TEXT SEGMENT →
⟨

Downton Abbey Season 6 Episode 8 was easily one of the best of the last three seasons of the series. I've made no secret of the fact that I vastly prefer early Downton (the era of Matthew-Mary and Tom-Sybil) to the latter half of the show.

This penultimate installment of the series managed to capture that early Downton charm, drama, and joy. It was outstanding.

Things Come to a Head - Downton Abbey

As of Downton Abbey Season 6 Episode 7, it appeared that Mary's future was torched and Edith's was just about set. Unfortunately, as is Downton's way, the tides have turned and everything's flipped a solid 180 degrees for the Crawley sisters.

Mary's behavior was completely despicable but I do believe it was in her character. It's also important to note that Mary clearly didn't enter the breakfast room intending to blow up Edith's engagement by revealing Marigold's true parentage.

She was incredibly jealous at the idea that Edith would marry to manage for both love and status (surprise! Bertie is the Marquess of Hexham!), when Mary couldn't even get herself to accept the love part.

Mary was distracted and upset by Henry's sudden departure (not sure what she thought would happen after she angrily kicked him out, but whatever). She had clearly been in a spiral ever since kicking Henry to the curb; everyone could see it, and Mary's rage over everyone doubting that she knew what she was doing was simmering to a boil throughout.

Edith halted Bertie's announcement of their engagement and then  rubbed a bit of salt in Mary's wound by mentioning Mary's ended romance and her own impending wedding. That's clearly what set Mary off.

Which, of course, is not at all to imply that Mary wasn't in the wrong. It was absolutely not her place to tell Bertie, and her insistence that she was sure Edith had told him already was an absolute crock.

It was so gratifying to see the family back Edith up and recognize Mary's horrendous attitude, for once. It's not like Mary makes a big secret about being cold as ice, but the family tends to always turn the other cheek when she makes awful remarks. Now, they were forced to notice because she utterly wrecked Edith's life.

As upsetting as this is for Edith, Mary's betrayal led to two of the greatest scenes in the history of Downton Abbey: Tom laying into Mary for her cowardice, and Edith later calling Mary out on her true nature and calling her a bitch.

You're a coward, Mary. Like all bullies, you're a coward.


Edith: Who do you think you're talking to? Mama? Your maid? I know you! I know you to be a nasty, jealous, scheming bitch!
Mary: Now listen, you pathetic --
Edith: You're a bitch! Not content with ruining your own life, you're determined to ruin mine!

⟩

GIVEN INSTRUCTION A →
Look through the material below and copy exactly the lines from the line with "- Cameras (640" to the line with "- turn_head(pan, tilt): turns", those two lines included.
GIVEN INSTRUCTION B →
Extend the text segment, starting right after its last sentence.

DATA BLOCK →
⟨

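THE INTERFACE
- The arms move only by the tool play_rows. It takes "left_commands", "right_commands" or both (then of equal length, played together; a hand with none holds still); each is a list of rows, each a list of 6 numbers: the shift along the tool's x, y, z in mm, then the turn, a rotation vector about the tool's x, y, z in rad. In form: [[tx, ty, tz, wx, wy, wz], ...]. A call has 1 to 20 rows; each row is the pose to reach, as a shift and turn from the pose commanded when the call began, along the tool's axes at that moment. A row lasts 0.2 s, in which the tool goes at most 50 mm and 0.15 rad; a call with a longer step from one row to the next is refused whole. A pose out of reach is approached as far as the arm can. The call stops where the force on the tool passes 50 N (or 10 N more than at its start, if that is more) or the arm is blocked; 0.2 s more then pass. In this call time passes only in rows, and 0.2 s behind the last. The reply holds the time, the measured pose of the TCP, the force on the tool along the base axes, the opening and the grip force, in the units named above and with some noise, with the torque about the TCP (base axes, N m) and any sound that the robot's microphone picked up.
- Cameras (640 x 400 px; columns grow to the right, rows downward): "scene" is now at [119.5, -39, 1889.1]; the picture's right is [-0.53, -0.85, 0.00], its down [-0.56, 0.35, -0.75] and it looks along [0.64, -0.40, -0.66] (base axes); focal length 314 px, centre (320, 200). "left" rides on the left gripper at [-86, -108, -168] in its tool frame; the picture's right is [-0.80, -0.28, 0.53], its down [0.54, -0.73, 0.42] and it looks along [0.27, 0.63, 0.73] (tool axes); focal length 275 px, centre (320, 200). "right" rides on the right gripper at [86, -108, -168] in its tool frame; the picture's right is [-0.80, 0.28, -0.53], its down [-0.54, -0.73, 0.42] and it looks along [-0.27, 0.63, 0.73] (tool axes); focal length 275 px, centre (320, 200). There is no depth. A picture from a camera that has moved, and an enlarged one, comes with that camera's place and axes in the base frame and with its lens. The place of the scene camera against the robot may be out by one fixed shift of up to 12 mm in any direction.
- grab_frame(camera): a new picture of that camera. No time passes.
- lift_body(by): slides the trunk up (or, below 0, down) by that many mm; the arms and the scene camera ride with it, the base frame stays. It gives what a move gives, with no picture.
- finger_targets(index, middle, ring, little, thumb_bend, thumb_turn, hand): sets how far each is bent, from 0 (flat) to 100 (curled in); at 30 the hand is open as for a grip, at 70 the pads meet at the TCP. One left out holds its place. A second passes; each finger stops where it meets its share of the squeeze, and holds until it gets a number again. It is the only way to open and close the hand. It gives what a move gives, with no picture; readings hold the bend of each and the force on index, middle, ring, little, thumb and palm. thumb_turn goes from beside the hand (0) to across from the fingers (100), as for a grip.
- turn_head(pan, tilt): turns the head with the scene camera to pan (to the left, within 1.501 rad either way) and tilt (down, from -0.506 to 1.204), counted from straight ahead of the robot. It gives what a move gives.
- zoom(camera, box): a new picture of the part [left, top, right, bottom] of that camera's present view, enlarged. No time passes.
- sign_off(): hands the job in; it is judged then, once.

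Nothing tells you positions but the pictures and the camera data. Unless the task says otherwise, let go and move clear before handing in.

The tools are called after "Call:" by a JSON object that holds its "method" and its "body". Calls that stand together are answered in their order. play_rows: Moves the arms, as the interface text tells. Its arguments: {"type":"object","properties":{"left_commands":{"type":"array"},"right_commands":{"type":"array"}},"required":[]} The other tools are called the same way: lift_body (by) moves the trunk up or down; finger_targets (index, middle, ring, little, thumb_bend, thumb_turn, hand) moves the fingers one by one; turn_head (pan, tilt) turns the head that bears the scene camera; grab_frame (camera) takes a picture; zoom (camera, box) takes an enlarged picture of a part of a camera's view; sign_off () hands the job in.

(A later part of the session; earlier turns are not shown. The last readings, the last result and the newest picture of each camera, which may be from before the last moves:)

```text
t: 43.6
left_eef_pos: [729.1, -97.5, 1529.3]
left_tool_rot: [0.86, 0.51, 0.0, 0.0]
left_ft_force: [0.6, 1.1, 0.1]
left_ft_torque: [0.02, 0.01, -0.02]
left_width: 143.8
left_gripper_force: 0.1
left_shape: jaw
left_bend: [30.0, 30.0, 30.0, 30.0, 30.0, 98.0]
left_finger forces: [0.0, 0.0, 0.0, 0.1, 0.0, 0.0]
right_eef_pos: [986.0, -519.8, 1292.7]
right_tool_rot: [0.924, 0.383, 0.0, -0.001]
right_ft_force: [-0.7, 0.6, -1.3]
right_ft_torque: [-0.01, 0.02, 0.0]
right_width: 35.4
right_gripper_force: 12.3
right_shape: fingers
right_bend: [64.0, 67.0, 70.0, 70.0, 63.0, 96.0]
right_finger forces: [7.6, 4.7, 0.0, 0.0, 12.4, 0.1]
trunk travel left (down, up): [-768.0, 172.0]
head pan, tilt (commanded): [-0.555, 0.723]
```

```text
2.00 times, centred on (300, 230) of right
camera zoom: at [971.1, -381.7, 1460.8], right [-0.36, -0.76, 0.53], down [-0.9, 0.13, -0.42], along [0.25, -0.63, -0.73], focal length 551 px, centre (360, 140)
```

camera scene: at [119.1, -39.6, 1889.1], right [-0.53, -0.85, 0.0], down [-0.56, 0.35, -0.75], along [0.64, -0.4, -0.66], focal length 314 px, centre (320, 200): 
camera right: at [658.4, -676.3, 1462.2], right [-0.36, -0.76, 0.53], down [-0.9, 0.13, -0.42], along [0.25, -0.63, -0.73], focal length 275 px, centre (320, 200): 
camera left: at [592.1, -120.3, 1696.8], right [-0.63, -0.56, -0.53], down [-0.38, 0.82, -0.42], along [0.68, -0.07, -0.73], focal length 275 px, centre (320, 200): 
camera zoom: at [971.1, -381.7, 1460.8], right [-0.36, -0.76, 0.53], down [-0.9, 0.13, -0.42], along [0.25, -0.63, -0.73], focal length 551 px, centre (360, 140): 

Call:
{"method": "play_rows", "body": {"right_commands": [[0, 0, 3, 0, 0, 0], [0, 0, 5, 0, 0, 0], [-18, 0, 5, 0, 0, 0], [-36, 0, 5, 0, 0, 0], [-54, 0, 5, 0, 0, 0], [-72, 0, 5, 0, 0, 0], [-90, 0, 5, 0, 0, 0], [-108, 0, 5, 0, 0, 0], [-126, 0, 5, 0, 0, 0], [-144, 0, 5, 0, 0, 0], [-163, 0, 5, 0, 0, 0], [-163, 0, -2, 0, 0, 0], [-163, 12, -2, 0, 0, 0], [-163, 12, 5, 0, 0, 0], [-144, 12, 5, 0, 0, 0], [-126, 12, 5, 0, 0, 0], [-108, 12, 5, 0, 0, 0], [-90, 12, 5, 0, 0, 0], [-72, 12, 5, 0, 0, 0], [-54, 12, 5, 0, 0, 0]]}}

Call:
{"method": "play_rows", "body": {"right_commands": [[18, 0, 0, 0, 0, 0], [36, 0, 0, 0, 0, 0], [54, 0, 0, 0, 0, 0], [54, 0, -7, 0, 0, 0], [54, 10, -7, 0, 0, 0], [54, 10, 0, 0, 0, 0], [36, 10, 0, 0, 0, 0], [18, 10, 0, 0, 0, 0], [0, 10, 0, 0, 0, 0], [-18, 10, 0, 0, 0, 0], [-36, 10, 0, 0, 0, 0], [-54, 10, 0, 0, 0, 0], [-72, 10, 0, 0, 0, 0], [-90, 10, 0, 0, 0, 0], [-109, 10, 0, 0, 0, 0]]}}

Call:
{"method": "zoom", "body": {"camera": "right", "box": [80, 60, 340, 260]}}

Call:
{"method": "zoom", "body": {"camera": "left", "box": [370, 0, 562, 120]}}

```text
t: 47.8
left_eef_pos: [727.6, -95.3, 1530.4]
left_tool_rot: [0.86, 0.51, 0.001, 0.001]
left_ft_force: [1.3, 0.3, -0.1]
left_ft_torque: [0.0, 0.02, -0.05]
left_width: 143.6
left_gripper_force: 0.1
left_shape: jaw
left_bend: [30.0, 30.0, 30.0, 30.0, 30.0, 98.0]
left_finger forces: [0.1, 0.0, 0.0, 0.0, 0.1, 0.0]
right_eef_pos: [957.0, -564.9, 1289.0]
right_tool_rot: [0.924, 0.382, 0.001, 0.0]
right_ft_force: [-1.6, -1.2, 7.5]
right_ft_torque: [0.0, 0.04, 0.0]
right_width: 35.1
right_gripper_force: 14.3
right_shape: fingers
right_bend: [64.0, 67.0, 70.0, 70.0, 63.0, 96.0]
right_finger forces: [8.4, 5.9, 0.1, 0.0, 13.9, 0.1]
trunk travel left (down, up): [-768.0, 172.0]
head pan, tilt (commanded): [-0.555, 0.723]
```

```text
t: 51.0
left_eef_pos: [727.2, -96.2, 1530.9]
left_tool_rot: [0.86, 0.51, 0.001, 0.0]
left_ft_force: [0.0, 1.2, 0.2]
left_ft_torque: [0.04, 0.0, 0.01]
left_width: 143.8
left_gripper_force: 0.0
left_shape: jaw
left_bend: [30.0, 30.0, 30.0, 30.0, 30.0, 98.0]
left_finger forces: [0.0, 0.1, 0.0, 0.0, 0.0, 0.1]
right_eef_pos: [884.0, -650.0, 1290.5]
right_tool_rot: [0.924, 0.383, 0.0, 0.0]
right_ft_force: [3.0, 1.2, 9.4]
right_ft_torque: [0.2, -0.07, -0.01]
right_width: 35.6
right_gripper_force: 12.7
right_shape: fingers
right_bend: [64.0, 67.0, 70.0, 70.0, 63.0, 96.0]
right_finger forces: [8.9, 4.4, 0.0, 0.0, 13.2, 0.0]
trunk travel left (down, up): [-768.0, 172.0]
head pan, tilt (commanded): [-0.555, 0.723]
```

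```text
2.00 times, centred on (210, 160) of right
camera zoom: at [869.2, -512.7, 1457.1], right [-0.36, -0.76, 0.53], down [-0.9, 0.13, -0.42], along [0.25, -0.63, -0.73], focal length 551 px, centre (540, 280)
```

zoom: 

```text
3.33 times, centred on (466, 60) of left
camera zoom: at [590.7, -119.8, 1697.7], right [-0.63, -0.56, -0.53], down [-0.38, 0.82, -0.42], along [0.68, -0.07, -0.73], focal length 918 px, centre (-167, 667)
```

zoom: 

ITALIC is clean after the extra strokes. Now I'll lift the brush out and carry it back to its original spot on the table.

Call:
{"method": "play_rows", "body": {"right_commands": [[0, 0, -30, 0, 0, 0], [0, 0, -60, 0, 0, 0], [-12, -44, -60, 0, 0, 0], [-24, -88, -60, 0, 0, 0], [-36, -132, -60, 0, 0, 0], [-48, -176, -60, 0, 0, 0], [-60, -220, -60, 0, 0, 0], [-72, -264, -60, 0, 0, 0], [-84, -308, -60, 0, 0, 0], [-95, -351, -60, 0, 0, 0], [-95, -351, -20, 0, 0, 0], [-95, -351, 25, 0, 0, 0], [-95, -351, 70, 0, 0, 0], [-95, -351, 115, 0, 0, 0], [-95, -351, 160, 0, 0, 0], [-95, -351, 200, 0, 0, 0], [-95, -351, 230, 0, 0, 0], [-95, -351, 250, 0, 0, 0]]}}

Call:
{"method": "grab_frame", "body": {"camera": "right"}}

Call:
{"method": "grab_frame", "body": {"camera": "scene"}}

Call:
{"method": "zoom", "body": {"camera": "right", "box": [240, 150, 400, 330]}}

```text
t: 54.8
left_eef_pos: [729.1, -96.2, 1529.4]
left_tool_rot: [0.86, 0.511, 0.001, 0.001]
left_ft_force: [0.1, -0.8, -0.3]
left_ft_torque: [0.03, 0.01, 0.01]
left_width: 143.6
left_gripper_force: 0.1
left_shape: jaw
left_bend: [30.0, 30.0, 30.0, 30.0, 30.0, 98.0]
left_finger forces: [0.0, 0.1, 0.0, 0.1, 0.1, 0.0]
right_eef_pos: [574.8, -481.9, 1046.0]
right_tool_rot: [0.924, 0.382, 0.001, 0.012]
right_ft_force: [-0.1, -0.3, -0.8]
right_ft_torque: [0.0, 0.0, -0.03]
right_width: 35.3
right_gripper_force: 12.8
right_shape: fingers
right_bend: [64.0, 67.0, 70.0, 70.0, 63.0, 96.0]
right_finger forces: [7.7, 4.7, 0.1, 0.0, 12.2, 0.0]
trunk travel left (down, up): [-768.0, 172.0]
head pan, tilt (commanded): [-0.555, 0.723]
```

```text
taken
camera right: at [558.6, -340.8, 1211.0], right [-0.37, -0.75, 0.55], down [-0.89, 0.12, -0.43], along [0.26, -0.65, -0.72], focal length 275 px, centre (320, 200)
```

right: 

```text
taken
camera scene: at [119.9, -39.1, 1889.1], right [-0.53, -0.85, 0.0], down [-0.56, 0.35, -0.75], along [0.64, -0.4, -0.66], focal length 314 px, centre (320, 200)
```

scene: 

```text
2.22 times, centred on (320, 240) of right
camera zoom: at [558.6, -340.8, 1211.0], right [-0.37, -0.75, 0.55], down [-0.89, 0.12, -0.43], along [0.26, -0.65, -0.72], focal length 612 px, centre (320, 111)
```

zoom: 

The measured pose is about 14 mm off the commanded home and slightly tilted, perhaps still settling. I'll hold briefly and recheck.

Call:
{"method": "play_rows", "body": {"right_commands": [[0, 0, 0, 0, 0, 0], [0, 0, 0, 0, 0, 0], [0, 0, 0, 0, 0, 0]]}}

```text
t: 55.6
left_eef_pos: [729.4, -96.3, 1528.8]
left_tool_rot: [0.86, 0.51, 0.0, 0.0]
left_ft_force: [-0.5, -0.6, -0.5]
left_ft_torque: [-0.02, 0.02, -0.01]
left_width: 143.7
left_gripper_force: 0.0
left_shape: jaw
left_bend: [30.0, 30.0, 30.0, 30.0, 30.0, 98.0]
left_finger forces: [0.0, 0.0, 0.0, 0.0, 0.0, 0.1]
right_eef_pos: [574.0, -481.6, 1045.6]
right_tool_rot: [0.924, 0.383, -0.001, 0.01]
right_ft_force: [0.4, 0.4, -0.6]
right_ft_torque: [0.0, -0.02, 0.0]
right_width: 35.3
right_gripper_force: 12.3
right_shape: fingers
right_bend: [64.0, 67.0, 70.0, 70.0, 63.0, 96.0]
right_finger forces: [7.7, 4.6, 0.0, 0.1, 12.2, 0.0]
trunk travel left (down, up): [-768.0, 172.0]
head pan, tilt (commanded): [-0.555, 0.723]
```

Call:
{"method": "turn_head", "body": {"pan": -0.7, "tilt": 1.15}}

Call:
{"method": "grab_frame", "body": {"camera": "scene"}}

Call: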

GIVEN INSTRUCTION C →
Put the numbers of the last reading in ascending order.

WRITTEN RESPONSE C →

⟩

WRITTEN RESPONSE A →
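- Cameras (640 x 400 px; columns grow to the right, rows downward): "scene" is now at [119.5, -39, 1889.1]; the picture's right is [-0.53, -0.85, 0.00], its down [-0.56, 0.35, -0.75] and it looks along [0.64, -0.40, -0.66] (base axes); focal length 314 px, centre (320, 200). "left" rides on the left gripper at [-86, -108, -168] in its tool frame; the picture's right is [-0.80, -0.28, 0.53], its down [0.54, -0.73, 0.42] and it looks along [0.27, 0.63, 0.73] (tool axes); focal length 275 px, centre (320, 200). "right" rides on the right gripper at [86, -108, -168] in its tool frame; the picture's right is [-0.80, 0.28, -0.53], its down [-0.54, -0.73, 0.42] and it looks along [-0.27, 0.63, 0.73] (tool axes); focal length 275 px, centre (320, 200). There is no depth. A picture from a camera that has moved, and an enlarged one, comes with that camera's place and axes in the base frame and with its lens. The place of the scene camera against the robot may be out by one fixed shift of up to 12 mm in any direction.
- grab_frame(camera): a new picture of that camera. No time passes.
- lift_body(by): slides the trunk up (or, below 0, down) by that many mm; the arms and the scene camera ride with it, the base frame stays. It gives what a move gives, with no picture.
- finger_targets(index, middle, ring, little, thumb_bend, thumb_turn, hand): sets how far each is bent, from 0 (flat) to 100 (curled in); at 30 the hand is open as for a grip, at 70 the pads meet at the TCP. One left out holds its place. A second passes; each finger stops where it meets its share of the squeeze, and holds until it gets a number again. It is the only way to open and close the hand. It gives what a move gives, with no picture; readings hold the bend of each and the force on index, middle, ring, little, thumb and palm. thumb_turn goes from beside the hand (0) to across from the fingers (100), as for a grip.
- turn_head(pan, tilt): turns the head with the scene camera to pan (to the left, within 1.501 rad either way) and tilt (down, from -0.506 to 1.204), counted from straight ahead of the robot. It gives what a move gives.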

WRITTEN RESPONSE B →
Mary: I have not ruined my life and if Bertie's put off by that, then --
Edith: Don't demean yourself by trying to justify your venom. Just go. And you're wrong as you so often are. Henry's perfect for you. You're just too stupid and stuck up to see it. Still, at least he's got away from you. Which is something to give thanks for, I suppose!

Holy. Hell.

Those two scenes were completely epic. Allen Leech, Michelle Dockery, and Laura Carmichael all killed it with their performances. I think I watched that Edith-Mary face-off five times in a row.

We're used to seeing Mary's biting wit, but Edith's cold as ice denouncement of her sister was a long time coming. 

Mary's pain and self-denial were finally resolved with a visit from Granny Violet. After Tom playing Irish Cupid all season, I was a bit surprised that it wasn't him who got through Mary's stubbornness in the end. 95% of his dialogue this season consisted of badgering Mary to admit to her love for Henry.

OK, that's not exactly fair. Technically, Tom did have a hand in it: he was the one to call in reinforcements (in the form of the Dowager) after Mary dropped the Marigold bomb. I'm not quite sure why Tom instinctively knew that Violet would be the one who could get through to Mary, but hey, it worked all the same.

I believe in love. I mean, brilliant careers, rich lives, are seldom led without... just an element of love.


This scene between Violet and Mary was also a highlight (this installment had so many highlights, it was delicious).

Maggie Smith and Michelle Dockery played off of one another perfectly. Seeing cold, stony-faced Mary break and admit that she couldn't handle being another car crash widow after Matthew was incredibly moving (even though I was still firmly in I HATE MARY mode at that time).

While the very proper Dowager is the last person one might expect to encourage Mary to make a love match, rather than a society-approved one, it actually makes perfect sense. Namely, because of her experience last year with Igor Kuragin.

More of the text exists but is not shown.